Les deux lauréats 2007 étaient le Consortium Claroline[15] et Curriki[16]. Claroline, représenté par l’Université Catholique de Louvain, en Belgique, fournit à quelque 900 établissements répartis dans 84 pays une plate-forme « open source », sous licence GPL, en 35 langues. Claroline offre une série d’outils pédagogiques interactifs et centrés sur l’apprenant. C’est un modèle de réseau et de communauté qui met en relation des apprenants, des enseignants et des développeurs du monde entier. Créée en 2004 par Sun Microsystems, Curriki est une communauté mondiale qui se consacre à l’éducation et à la formation. Elle a désormais le statut d’organisme à but non lucratif. Elle fournit un portail Internet, un ensemble d’outils et de services aux utilisateurs grâce auxquels chacun peut librement concevoir, regrouper, évaluer et enrichir les meilleurs programmes d’enseignement, ce qui permet de répondre aux besoins de toutes les classes d’âge et de toutes les disciplines. Curriki a ainsi créé une communauté très vivante composée d’enseignants, d’apprenants, de ministères de l’Éducation, d’établissements scolaires et d’organisations publiques et privées.

L’UNESCO a ainsi mis à l’honneur des démarches éducatives fondées sur le libre, logiciels et ressources.

Parmi les avantages du libre

Parmi les avantages du libre, bien connus, il y a des coûts nettement moins importants. Si libre ne signifie pas gratuit, on peut toujours se procurer une version gratuite d’un logiciel libre, notamment en le téléchargeant. Une fantastique perspective quand, organisée au niveau d’un pays, la diffusion d’un logiciel libre permet de le fournir gratuitement à tous, avec seulement des coûts de « logistique » pour la collectivité mais une économie de licences d’utilisation à n’en plus finir.
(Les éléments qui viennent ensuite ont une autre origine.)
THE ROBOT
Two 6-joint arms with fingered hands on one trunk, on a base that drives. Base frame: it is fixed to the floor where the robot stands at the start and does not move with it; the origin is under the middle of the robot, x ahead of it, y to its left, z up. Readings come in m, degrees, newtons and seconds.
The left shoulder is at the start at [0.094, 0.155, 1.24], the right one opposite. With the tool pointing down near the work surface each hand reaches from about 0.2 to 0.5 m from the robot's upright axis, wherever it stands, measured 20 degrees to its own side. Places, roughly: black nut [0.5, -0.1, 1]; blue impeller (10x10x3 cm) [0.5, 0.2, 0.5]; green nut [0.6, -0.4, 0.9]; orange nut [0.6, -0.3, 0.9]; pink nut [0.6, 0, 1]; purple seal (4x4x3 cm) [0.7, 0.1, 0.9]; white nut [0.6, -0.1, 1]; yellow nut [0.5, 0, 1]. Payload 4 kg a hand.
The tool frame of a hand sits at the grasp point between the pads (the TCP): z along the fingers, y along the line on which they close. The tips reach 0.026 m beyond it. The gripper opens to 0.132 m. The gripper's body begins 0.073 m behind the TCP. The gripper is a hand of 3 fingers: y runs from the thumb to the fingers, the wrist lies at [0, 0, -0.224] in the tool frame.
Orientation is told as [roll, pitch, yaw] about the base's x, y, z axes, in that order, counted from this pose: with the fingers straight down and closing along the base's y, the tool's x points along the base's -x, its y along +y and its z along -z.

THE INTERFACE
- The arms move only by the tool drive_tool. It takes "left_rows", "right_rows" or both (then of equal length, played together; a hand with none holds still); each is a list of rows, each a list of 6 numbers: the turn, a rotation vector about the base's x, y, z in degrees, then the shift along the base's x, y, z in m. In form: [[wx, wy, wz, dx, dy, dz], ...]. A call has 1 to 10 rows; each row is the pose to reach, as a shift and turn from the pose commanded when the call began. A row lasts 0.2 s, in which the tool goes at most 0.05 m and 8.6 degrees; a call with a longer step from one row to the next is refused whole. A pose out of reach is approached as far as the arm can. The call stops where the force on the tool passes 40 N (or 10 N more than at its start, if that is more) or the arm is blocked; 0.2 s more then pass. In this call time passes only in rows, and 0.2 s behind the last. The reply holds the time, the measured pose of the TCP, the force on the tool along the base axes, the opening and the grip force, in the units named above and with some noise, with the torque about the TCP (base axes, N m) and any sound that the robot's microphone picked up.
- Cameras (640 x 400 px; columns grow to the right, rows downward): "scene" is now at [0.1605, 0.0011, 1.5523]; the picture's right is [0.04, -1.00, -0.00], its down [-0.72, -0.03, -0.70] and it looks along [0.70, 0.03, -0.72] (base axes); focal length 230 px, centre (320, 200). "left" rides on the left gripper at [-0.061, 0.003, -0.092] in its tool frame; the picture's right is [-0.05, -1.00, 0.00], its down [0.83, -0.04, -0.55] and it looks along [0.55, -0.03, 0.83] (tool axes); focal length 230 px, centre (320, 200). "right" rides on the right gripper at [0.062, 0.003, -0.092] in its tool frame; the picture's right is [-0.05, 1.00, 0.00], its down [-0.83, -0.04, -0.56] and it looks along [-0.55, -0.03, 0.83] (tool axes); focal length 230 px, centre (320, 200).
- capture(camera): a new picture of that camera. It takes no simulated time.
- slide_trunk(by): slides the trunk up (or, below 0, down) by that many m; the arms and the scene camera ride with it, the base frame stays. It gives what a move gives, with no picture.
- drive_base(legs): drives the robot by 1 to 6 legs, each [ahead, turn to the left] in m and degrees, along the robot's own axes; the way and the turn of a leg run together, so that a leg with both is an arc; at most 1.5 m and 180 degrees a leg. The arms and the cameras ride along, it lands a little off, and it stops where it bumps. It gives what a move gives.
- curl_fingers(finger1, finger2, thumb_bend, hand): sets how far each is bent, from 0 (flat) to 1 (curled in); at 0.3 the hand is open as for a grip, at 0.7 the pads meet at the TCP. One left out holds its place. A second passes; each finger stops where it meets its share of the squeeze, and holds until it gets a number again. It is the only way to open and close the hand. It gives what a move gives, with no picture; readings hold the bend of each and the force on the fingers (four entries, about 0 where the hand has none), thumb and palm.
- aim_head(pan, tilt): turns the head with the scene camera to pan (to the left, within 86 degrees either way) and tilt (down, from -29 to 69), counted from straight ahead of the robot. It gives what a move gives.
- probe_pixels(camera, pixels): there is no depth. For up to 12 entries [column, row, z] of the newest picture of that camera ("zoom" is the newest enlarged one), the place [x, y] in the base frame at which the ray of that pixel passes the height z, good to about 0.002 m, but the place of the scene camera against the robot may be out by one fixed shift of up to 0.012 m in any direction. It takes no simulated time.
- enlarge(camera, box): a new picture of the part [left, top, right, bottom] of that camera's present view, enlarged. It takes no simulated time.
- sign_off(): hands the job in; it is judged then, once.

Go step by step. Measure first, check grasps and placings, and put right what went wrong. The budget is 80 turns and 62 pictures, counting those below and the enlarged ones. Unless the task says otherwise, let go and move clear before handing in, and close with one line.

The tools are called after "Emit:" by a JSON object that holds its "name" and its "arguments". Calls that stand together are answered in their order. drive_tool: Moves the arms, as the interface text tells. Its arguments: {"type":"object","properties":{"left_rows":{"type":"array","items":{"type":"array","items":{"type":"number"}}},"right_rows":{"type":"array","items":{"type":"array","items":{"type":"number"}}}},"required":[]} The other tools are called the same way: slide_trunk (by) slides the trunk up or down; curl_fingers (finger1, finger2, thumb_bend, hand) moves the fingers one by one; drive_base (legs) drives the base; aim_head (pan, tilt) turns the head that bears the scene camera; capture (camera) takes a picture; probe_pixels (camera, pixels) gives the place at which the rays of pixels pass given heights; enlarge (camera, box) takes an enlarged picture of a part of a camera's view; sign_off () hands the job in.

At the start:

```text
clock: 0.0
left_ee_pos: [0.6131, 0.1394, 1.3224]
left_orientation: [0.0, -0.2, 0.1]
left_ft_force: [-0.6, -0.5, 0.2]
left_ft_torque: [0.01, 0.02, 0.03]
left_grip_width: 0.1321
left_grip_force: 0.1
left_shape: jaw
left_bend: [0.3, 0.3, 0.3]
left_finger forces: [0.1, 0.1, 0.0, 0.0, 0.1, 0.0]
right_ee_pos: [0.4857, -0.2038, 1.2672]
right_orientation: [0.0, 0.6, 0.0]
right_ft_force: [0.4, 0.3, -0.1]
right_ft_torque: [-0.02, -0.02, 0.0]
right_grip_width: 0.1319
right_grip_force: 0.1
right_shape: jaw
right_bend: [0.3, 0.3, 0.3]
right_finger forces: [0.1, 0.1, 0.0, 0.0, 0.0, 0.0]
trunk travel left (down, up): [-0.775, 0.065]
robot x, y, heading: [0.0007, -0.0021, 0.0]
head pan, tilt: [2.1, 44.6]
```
Partage-production collaborative-coopération sont des maîtres mots de la solidarité numérique qui supposent des modalités de propriété intellectuelle qui, non seulement, favorisent la circulation des ressources numériques et les contributions des uns et des autres mais, tout simplement l’autorisent. La réponse est du côté de la GPL et des Creative Commons.

L’on sait la profonde affinité entre libre et standards et formats ouverts. Or, par exemple, les documents produits par un traitement de texte lambda doivent pouvoir être lus par un traitement de texte bêta, et réciproquement. La coopération et l’échange sont à ce prix. Il s’agit là d’une question fondamentale de l’informatique et de la fracture numérique. Tout citoyen du monde doit pouvoir avoir accès à ses données, indépendamment du matériel et du logiciel qu’il utilise. De plus en plus de biens informationnels ont une version numérisée. L’enjeu est d’accéder au patrimoine culturel de l’humanité, de participer à sa production, d’être un acteur à part entière du partage et de la coopération.
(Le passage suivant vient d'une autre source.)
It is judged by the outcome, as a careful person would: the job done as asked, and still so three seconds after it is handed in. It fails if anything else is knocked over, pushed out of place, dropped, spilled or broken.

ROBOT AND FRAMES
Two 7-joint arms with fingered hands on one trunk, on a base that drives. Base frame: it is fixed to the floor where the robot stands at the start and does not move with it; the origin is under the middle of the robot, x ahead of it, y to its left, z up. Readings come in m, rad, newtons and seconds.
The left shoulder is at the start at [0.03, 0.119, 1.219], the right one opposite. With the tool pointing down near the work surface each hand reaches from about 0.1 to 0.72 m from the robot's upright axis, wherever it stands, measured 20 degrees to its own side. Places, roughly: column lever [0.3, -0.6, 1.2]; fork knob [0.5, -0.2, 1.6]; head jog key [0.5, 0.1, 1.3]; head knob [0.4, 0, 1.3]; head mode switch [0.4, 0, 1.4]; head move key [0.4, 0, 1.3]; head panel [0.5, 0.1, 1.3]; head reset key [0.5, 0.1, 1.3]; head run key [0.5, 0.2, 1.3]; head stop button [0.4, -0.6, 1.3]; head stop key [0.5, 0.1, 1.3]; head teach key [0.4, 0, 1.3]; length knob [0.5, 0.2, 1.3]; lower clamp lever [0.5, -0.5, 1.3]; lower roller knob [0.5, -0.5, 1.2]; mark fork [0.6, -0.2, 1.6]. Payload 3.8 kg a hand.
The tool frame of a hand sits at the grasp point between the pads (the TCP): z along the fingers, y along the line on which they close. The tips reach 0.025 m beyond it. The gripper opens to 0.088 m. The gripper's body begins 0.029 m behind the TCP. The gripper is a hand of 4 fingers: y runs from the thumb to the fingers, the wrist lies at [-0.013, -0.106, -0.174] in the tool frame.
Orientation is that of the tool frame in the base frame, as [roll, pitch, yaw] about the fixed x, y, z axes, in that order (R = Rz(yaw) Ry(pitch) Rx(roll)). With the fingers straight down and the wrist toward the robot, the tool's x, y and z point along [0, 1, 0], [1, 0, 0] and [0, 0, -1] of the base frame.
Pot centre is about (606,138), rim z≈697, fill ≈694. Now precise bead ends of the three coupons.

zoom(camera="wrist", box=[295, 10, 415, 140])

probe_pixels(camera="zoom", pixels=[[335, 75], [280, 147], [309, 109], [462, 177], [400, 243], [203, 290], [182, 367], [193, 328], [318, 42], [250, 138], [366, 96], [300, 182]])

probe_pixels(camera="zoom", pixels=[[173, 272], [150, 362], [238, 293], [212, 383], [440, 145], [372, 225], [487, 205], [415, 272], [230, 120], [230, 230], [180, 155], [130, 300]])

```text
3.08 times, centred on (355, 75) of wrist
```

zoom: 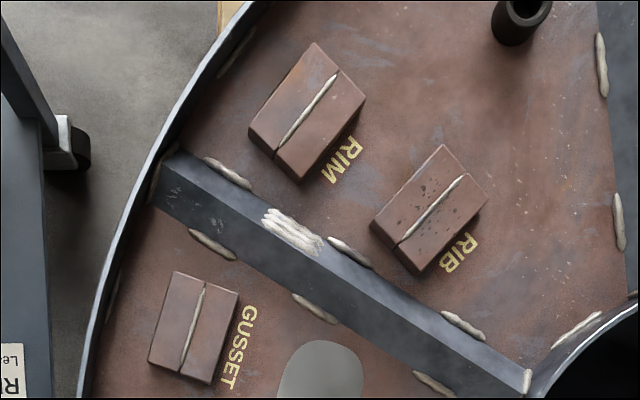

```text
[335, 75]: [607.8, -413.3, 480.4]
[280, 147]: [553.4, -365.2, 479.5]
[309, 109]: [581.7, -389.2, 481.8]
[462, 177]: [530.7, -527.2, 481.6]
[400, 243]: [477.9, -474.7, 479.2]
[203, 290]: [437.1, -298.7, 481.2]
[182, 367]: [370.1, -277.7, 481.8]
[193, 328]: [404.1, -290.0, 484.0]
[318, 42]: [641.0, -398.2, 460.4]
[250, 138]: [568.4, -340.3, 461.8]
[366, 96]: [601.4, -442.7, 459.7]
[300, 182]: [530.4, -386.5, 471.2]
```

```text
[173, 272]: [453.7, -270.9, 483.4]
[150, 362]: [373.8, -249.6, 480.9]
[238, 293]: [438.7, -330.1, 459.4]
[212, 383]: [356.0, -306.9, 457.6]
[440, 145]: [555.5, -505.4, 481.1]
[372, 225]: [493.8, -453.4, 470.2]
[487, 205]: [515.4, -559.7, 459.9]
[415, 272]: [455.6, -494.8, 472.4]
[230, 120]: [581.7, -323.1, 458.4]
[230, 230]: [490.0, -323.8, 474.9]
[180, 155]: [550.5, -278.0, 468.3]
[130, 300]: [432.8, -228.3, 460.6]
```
Avec le libre, chaque communauté peut prendre en main la localisation/culturisation qui la concerne, connaissant ses propres besoins et ses propres codes culturels mieux que quiconque. Il y a donc, outre une plus grande liberté et un moindre impact des retours économiques, une plus grande efficacité dans le processus, en jouant sur la flexibilité naturelle des créations immatérielles pour les adapter à ses besoins et à son génie propre. C’est aussi plus généralement ce que permettent les « contenus libres », c’est-à-dire les ressources intellectuelles – artistiques, éducatives, techniques ou scientifiques – laissées par leurs créateurs en usage libre pour tous. Logiciels et contenus libres promeuvent, dans un cadre naturel de coopération entre égaux, l’indépendance et la diversité culturelle, l’intégration sans l’aliénation.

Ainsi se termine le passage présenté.